* [Set exercise]:
Locate the lines that hold the string "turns". Copy every such line.

* [Data provided]:
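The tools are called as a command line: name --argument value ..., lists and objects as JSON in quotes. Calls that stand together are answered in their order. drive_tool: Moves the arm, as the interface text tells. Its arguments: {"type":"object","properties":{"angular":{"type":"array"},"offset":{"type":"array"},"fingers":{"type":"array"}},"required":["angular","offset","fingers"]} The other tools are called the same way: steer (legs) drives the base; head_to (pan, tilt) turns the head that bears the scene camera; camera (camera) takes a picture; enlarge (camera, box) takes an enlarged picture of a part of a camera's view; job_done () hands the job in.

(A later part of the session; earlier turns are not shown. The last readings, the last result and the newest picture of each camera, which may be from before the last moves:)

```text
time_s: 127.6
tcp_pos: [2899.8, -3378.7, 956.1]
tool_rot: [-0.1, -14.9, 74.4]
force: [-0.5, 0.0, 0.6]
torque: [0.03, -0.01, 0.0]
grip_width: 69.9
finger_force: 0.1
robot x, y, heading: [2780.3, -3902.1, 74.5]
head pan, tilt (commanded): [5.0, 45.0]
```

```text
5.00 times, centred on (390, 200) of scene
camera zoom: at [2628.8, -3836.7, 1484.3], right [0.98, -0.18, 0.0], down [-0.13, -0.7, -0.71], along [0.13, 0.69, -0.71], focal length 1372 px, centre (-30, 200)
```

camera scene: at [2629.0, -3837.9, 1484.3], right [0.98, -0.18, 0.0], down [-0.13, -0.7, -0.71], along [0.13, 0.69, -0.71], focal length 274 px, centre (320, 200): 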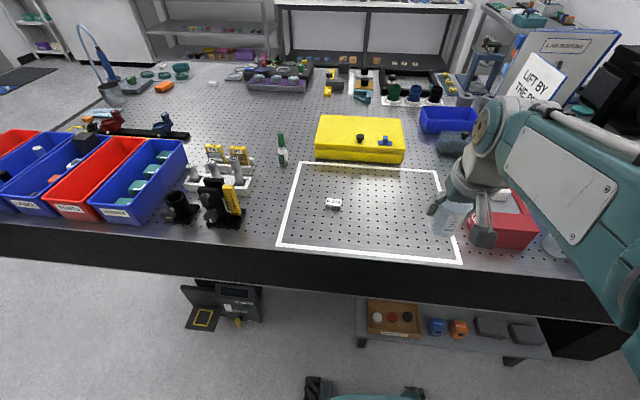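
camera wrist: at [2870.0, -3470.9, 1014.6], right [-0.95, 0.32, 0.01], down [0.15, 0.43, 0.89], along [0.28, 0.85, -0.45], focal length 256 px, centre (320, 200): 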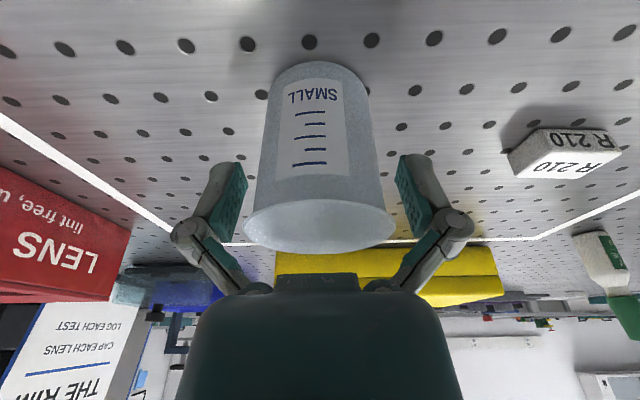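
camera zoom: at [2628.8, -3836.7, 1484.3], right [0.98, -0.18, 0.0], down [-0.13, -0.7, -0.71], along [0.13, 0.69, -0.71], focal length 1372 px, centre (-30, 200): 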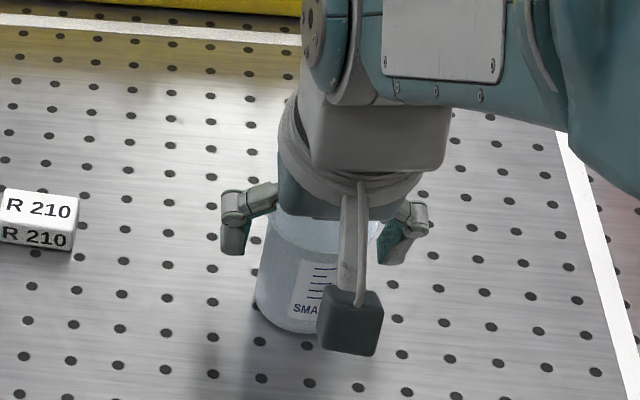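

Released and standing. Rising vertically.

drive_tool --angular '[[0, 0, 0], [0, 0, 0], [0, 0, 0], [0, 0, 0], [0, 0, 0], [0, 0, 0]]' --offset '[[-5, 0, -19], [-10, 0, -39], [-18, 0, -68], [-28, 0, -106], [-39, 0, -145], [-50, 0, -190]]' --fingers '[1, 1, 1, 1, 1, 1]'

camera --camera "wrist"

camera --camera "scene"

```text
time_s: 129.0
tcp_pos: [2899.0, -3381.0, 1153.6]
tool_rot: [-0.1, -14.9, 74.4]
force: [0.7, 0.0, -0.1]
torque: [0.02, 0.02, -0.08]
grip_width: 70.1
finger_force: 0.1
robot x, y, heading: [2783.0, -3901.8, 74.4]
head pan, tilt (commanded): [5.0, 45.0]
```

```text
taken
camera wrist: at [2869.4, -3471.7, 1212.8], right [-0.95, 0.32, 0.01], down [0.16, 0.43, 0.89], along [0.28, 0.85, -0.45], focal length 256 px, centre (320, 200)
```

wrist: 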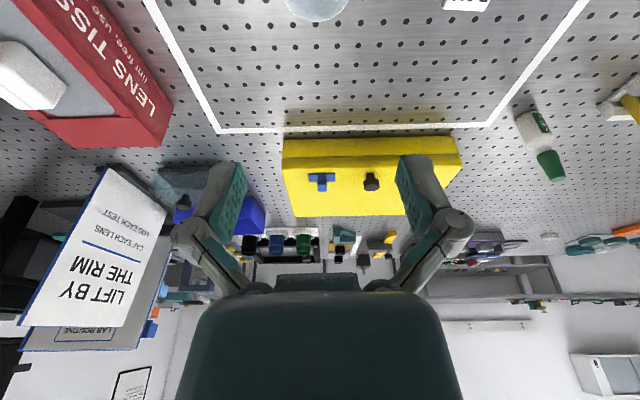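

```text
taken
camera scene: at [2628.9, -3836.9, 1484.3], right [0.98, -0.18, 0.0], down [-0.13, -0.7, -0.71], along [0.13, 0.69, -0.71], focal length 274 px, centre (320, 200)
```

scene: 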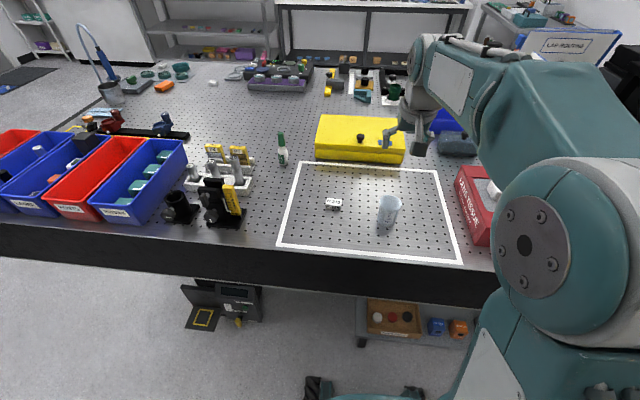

* [Task output]:
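The tools are called as a command line: name --argument value ..., lists and objects as JSON in quotes. Calls that stand together are answered in their order. drive_tool: Moves the arm, as the interface text tells. Its arguments: {"type":"object","properties":{"angular":{"type":"array"},"offset":{"type":"array"},"fingers":{"type":"array"}},"required":["angular","offset","fingers"]} The other tools are called the same way: steer (legs) drives the base; head_to (pan, tilt) turns the head that bears the scene camera; camera (camera) takes a picture; enlarge (camera, box) takes an enlarged picture of a part of a camera's view; job_done () hands the job in.
(A later part of the session; earlier turns are not shown. The last readings, the last result and the newest picture of each camera, which may be from before the last moves:)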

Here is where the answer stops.